> **Problem description**
In the listing below, identify each line with the word "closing" and return those lines.

> **Data block**
--- Start ---
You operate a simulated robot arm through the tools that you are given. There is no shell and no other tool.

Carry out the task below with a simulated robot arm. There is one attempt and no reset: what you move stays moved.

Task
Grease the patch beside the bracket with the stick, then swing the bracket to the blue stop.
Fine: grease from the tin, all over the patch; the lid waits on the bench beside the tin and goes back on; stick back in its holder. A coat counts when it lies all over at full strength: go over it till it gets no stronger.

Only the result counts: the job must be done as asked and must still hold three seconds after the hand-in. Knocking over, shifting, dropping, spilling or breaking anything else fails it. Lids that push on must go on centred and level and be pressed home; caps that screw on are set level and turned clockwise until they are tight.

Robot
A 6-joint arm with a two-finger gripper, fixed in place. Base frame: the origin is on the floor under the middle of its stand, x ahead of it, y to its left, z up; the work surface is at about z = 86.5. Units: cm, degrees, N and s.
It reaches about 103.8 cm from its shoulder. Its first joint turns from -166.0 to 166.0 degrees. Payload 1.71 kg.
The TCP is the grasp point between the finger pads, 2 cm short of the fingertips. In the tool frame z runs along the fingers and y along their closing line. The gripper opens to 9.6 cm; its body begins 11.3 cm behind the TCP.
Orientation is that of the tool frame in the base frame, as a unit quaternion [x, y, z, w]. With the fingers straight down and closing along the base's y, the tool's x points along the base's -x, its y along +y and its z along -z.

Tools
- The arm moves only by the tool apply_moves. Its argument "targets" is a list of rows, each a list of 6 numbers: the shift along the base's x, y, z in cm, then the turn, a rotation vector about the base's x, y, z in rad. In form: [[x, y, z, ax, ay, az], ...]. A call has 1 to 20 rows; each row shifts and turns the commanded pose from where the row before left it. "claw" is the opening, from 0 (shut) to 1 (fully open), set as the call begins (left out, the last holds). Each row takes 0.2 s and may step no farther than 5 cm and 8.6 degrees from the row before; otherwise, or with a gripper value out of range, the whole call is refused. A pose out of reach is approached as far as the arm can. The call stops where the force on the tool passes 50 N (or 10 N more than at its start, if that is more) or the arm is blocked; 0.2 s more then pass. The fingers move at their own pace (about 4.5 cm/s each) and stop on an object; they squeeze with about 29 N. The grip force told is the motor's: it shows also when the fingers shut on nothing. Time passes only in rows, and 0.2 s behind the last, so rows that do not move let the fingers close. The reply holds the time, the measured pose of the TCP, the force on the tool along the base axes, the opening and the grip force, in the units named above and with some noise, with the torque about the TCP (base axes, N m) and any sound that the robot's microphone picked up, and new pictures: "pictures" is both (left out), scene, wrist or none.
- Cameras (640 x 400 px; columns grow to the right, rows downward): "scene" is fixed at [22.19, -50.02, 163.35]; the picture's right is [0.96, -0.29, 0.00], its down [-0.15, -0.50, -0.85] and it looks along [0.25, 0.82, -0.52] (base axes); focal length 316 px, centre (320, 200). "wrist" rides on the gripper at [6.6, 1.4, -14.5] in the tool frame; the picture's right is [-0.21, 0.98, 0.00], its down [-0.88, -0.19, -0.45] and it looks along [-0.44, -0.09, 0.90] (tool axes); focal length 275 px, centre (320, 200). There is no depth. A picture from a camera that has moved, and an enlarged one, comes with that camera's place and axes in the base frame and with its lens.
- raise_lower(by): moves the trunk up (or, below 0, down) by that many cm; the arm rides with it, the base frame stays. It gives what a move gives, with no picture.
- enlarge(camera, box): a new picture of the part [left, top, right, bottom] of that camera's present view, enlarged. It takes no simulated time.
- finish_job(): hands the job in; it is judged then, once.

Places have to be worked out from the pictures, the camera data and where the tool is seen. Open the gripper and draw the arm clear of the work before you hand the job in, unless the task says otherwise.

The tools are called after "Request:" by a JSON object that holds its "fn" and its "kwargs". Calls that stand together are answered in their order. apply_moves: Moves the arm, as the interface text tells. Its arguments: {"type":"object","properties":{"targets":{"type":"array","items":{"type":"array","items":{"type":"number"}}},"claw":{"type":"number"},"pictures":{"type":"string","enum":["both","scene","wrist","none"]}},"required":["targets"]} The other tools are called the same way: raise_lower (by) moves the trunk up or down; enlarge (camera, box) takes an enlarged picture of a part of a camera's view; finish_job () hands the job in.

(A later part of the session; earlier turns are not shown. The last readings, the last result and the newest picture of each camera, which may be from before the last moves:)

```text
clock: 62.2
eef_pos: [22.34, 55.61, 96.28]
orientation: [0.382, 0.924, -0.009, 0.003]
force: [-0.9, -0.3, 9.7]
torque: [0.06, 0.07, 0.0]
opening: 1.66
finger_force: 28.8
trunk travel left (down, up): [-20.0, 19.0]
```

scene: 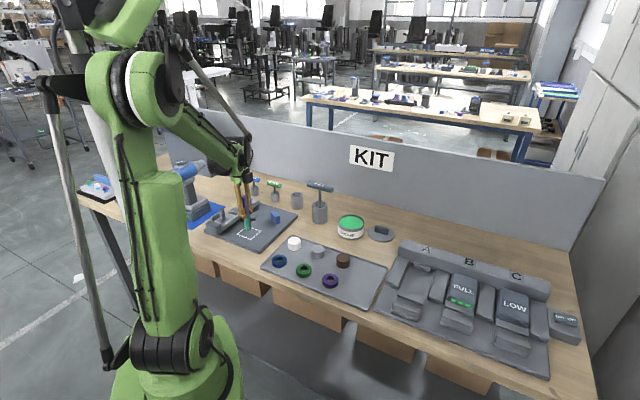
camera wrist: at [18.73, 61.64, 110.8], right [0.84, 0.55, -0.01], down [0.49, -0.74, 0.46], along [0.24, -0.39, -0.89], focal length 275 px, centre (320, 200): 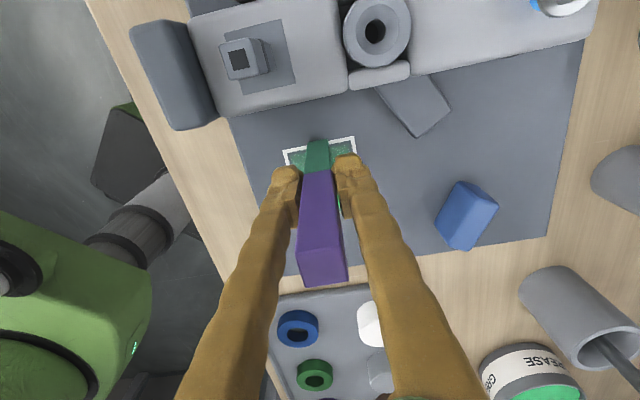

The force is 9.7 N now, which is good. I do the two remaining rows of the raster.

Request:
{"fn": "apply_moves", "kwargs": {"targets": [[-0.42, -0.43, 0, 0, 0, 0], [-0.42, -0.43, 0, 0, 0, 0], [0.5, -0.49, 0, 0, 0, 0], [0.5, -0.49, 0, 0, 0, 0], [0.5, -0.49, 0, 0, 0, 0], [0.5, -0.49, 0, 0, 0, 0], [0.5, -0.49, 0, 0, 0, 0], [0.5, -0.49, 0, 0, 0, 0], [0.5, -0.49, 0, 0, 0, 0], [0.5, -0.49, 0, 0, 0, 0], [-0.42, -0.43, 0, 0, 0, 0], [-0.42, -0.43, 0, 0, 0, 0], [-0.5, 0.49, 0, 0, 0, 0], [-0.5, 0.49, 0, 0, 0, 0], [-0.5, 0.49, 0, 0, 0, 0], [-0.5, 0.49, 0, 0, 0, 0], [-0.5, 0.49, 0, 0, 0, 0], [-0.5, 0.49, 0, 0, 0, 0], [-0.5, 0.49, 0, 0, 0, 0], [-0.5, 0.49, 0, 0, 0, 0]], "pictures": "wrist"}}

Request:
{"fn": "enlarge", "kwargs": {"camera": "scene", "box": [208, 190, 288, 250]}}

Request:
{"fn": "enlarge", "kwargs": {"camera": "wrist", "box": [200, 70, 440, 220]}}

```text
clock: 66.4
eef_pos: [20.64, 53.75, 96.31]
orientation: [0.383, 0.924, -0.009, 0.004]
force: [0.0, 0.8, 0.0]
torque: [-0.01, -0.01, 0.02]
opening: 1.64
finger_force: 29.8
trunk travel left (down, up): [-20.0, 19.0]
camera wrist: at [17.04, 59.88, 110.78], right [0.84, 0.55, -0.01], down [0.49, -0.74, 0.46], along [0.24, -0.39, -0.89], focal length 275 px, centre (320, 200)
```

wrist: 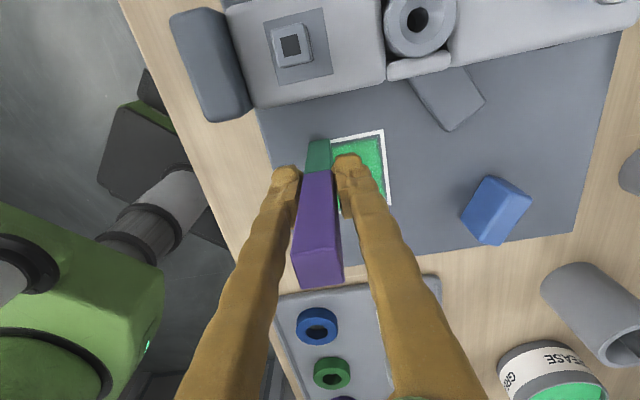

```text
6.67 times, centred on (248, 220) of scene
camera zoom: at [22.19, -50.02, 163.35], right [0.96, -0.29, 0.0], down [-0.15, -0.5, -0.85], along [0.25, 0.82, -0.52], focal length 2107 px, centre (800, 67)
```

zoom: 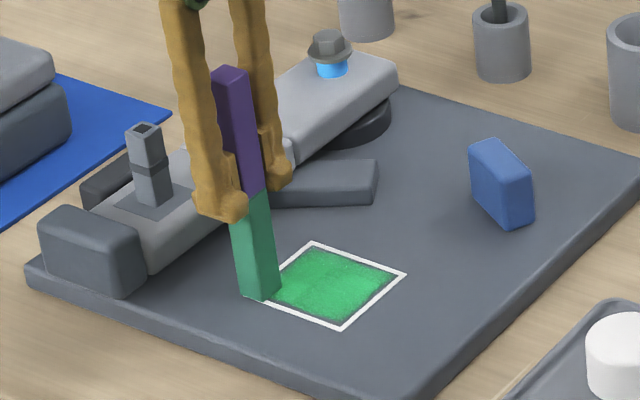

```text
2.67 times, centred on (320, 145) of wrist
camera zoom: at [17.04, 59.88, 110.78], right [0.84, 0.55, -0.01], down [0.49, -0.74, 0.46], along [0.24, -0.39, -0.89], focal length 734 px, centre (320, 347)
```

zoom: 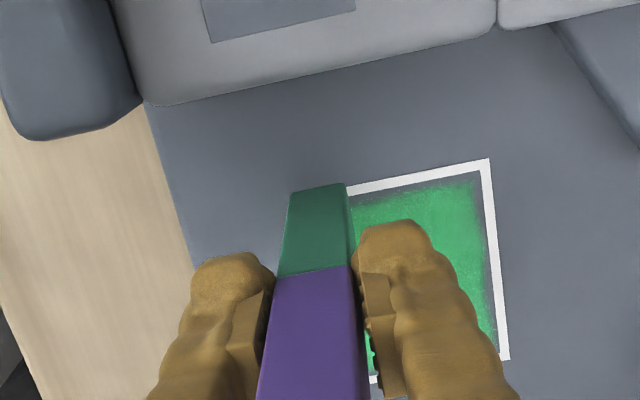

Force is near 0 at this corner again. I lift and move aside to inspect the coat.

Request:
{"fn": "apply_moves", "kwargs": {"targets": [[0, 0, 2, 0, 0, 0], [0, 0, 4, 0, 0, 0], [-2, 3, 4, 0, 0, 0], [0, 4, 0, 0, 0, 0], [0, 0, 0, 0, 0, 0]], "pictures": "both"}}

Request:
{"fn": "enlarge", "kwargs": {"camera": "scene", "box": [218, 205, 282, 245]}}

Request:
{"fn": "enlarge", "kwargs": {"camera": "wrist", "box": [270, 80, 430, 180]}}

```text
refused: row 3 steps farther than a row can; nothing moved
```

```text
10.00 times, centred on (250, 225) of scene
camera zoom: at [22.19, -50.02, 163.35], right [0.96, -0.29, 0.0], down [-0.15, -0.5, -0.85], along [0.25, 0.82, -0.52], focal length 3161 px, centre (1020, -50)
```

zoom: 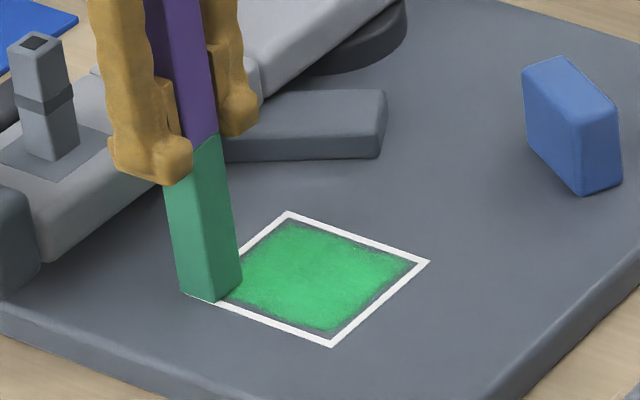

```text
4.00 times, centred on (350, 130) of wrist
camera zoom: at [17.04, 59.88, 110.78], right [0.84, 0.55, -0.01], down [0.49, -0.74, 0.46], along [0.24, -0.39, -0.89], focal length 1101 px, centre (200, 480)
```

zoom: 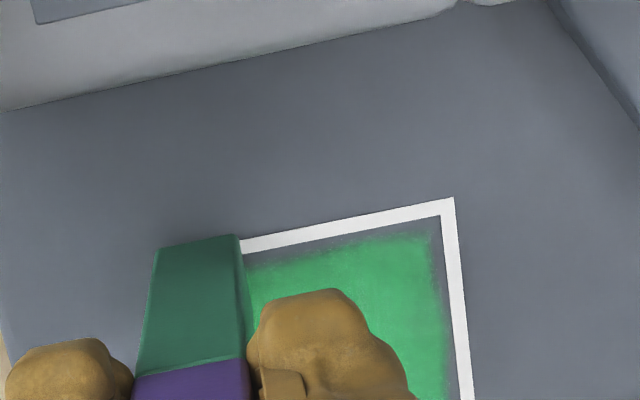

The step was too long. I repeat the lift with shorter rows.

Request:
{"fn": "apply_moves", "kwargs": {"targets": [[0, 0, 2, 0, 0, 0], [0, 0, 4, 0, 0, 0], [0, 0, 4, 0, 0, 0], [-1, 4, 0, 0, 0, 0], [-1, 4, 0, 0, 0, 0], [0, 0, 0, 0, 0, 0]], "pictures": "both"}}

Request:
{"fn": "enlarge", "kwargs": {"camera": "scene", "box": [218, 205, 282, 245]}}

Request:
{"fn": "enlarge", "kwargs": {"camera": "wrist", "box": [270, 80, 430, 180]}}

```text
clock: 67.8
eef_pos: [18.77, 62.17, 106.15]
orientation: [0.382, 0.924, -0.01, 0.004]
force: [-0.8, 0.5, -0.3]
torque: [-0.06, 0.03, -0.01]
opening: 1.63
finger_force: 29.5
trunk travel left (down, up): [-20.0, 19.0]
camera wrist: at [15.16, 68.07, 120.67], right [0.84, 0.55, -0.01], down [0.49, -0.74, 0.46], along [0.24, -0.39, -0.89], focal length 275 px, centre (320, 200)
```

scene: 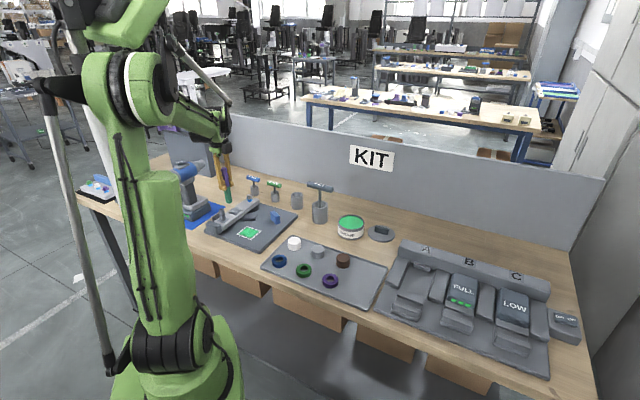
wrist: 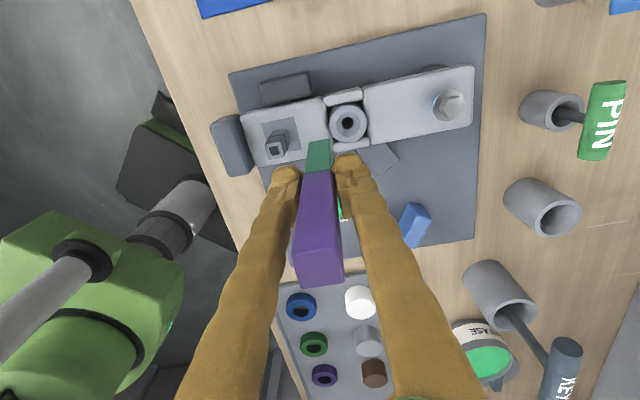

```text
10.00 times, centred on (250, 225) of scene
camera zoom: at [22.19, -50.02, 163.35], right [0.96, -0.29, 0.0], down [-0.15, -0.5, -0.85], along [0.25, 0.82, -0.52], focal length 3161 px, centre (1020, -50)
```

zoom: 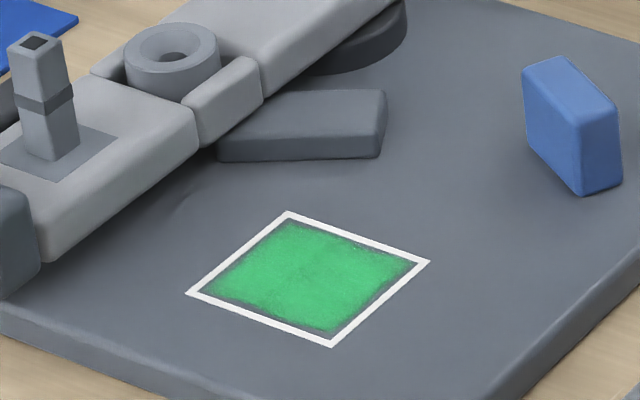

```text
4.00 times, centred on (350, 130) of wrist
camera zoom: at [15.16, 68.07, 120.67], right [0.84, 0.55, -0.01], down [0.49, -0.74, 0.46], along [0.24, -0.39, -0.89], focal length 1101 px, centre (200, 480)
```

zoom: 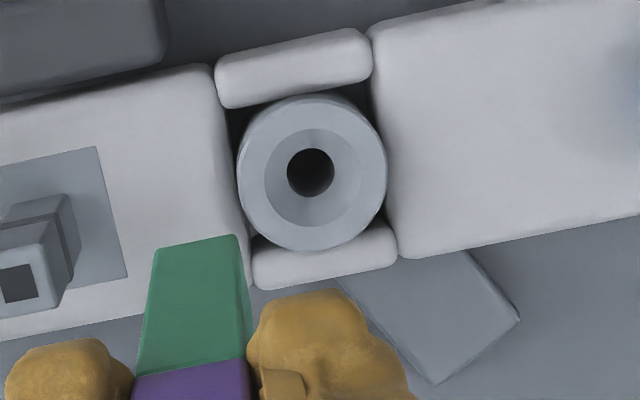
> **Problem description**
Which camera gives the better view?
--- End ---
> **Written answer**
The TCP is the grasp point between the finger pads, 2 cm short of the fingertips. In the tool frame z runs along the fingers and y along their closing line. The gripper opens to 9.6 cm; its body begins 11.3 cm behind the TCP.
Orientation is that of the tool frame in the base frame, as a unit quaternion [x, y, z, w]. With the fingers straight down and closing along the base's y, the tool's x points along the base's -x, its y along +y and its z along -z.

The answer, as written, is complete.